The six states won by Clinton –Alabama, Arkansas, Georgia, Tennessee, Texas and Virginia — held a combined 571 delegates, compared to the 288 delegates of Sanders’ five target states — Colorado, Minnesota, Massachusetts, Vermont and Oklahoma.
The Democratic contests award delegates proportionally based on votes, and it takes 2,382 delegates of the 4,763 total delegates to win the party nomination.
Clinton’s six victories so far on Tuesday night solidified the sense that she would be the Democratic Party’s standard-bearer this summer.
Speaking at a rally in Miami, Florida, Clinton appeared to be eyeing the general election as she blasted the Republican front-runner Donald Trump.
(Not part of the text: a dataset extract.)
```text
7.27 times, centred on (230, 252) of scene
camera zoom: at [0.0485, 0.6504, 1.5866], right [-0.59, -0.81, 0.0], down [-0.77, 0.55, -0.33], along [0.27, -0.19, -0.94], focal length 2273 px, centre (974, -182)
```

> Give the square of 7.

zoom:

“It’s clear tonight that the stakes in this election have never been higher and the rhetoric we are hearing on the other side has never been lower,” said Clinton.
So far, Sanders has projected to win two victories in his home state Vermont and Oklahoma, and was locked with Clinton in Massachusetts, a state he must win on Tuesday.
On the Republican side, Trump was declared winner of the Republican primaries in Massachusetts, Tennessee, Alabama, Georgia and Virginia while Senator Ted Cruz won two states, including his home state Texas, which held 155 Republican delegates.
To win the Republican nomination, a candidate must win at least 1,237 of the 2,472 total delegates.
As many as 12 U.S. states and American Samoa took part in Super Tuesday contests this year, as Clinton and Trump, both of whom won three of the four early-voting contests in February, looked poised to cruise to party nomination after possible sweeping victories on Tuesday.